Circular No. 37/11/2018-GST is unique in that it has managed to give instructions to both taxpayers as well as the field officers in the same Circular, as against the practice of the latter being given by way of internal instructions. One of the most common reasons for the delay in refunds was because of data mismatches between the GST forms and shipping bills.

The Circular provides a solution by educating taxpayers that Table 9 of GSTR-1 is the go-to Table to rectify any data mismatches. In the same breadth, the Circular instructs the field officers to follow Circular No. 26/26/2017-GST (December 29, 2017) for rectification of errors made while filing the returns and process the refund application accordingly. Some exporters have complained that they have been asked to pay integrated tax where the goods have been exported but not within three months from the date of the issue of the invoice for export.

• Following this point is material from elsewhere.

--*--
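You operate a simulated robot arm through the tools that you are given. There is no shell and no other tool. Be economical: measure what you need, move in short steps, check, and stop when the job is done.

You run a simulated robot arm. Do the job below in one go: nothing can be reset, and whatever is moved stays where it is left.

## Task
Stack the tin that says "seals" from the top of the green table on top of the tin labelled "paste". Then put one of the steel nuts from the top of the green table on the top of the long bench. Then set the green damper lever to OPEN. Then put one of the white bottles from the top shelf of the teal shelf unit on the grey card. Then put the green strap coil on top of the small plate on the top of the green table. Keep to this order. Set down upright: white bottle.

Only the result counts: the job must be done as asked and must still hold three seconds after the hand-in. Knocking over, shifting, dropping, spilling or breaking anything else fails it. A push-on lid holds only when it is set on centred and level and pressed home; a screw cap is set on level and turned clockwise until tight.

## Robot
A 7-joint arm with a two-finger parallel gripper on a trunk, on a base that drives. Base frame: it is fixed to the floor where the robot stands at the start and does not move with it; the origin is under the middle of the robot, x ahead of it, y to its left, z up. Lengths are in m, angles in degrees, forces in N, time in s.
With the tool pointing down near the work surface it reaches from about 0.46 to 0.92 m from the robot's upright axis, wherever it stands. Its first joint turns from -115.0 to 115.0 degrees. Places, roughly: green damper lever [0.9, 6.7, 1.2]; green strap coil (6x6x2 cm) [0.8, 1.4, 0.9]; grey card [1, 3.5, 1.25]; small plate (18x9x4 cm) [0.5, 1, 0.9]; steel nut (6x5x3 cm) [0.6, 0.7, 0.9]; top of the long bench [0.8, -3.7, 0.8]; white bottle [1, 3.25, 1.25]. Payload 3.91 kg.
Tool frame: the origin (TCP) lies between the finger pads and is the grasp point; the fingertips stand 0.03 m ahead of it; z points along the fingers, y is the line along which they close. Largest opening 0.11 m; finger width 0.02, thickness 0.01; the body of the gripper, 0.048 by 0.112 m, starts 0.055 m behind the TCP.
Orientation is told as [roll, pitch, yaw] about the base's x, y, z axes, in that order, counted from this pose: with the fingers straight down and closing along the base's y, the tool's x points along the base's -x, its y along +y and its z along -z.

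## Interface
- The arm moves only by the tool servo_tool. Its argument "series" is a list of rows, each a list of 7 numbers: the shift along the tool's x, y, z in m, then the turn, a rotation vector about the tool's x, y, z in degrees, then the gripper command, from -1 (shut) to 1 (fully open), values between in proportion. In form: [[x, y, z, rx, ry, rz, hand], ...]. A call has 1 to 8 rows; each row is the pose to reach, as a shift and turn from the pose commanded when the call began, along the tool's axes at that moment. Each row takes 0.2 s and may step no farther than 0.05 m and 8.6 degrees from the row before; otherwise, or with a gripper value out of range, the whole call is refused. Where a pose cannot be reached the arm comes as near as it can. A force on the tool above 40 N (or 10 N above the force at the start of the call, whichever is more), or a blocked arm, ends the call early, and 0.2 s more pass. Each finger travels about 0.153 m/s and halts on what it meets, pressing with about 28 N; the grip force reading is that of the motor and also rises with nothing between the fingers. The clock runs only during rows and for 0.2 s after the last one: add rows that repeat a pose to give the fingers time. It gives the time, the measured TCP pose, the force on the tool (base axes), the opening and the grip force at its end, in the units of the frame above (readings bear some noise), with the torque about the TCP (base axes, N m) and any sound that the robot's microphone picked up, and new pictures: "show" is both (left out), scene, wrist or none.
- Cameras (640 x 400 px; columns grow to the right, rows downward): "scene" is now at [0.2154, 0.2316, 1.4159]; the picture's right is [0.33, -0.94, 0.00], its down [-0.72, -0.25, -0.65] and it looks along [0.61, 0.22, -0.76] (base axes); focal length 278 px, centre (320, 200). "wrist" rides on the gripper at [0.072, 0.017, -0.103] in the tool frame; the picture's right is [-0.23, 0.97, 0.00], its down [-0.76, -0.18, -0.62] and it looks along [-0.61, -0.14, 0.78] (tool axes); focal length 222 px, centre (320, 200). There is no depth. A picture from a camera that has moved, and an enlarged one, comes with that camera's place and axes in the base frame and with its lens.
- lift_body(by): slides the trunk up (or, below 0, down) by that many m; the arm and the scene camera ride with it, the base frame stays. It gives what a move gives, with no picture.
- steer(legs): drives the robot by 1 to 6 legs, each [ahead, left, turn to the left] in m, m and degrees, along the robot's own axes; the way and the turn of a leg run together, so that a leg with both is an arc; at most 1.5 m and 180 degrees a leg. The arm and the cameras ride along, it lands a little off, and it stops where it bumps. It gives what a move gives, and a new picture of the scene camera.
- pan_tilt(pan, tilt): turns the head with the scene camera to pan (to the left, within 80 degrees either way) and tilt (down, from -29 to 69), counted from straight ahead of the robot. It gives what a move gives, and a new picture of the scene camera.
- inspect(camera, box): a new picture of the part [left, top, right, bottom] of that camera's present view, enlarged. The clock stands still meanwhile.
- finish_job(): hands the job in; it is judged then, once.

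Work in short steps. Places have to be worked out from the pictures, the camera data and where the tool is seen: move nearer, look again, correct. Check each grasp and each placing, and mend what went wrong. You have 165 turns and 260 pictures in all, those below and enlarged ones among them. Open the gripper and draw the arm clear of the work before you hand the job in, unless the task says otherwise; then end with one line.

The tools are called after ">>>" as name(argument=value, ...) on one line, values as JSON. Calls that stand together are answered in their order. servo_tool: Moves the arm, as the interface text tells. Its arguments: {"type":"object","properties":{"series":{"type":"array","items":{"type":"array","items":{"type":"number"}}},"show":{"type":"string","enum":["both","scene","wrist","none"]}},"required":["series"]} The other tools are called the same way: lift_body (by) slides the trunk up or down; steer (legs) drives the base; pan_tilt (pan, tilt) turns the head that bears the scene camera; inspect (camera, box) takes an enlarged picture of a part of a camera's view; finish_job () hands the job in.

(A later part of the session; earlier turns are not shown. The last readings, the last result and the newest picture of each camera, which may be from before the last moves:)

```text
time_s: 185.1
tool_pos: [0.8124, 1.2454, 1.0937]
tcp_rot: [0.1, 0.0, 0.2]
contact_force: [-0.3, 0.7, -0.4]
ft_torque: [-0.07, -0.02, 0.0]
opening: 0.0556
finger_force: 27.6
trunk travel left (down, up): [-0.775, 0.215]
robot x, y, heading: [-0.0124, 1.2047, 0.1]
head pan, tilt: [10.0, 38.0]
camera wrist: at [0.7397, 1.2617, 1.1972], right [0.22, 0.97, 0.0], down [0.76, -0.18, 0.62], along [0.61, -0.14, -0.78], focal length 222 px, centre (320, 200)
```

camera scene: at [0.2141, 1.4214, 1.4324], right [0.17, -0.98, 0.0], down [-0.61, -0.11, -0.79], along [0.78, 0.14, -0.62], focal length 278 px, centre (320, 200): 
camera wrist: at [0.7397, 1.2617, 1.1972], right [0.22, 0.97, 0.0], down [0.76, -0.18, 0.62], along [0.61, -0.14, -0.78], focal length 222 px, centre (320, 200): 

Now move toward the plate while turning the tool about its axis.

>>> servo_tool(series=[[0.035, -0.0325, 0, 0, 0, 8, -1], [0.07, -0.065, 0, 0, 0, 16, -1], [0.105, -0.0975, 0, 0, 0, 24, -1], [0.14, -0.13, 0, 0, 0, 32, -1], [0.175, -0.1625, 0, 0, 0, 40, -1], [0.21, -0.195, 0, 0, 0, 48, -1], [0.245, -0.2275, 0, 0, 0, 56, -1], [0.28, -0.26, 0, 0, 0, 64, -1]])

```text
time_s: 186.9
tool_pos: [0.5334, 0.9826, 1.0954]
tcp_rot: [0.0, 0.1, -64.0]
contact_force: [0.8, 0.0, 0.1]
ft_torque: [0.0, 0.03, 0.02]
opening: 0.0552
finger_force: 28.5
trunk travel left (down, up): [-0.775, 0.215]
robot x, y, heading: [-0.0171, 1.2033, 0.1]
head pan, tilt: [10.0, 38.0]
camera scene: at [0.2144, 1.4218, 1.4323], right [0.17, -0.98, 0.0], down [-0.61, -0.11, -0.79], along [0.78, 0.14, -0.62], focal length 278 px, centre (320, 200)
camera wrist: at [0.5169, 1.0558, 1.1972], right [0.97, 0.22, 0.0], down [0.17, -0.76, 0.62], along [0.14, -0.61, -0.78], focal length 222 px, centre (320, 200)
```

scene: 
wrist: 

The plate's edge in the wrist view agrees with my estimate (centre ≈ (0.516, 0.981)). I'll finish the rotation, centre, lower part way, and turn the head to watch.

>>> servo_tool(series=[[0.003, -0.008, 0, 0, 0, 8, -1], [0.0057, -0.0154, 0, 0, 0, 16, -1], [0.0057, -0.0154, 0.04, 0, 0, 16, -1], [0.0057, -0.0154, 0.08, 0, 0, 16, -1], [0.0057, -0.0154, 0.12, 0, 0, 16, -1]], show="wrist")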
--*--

The Circular clarifies that exports have been zero-rated under the IGST Act, 2017 and, as long as goods have actually been exported even after a period of three months, payment of integrated tax first and claiming refund at a subsequent date should not be insisted upon.

In such cases, the jurisdictional Commissioner may consider granting extension of time limit for export as provided in the said sub-rule on post facto basis keeping in view the facts and circumstances of each case. The above principle should be followed in case of export of service also.

The Circular states that refund applications under the erstwhile indirect tax laws and those in which the taxpayer has claimed Duty Drawback would be rejected suo moto. Some exporters have filed their Letters of Undertaking (LoU) after the goods/services were exported; the Circular emphasizes that the substantive benefits of zero rating may not be denied where it has been established that exports in terms of the relevant provisions have been made.

The delay in furnishing of LoU in such cases may be condoned and the facility for export under LoU may be allowed on ex-post facto basis taking into account the facts and circumstances of each case.

The Circular, though belated, should come as a relief to exporters who now have an idea as to what to do and, more importantly, what not to do when they apply for a GST refund. Refund applications this month may be delayed due to the ides of March but should pick up from next month. Hopefully, there will be no new complications to obtain a GST refund.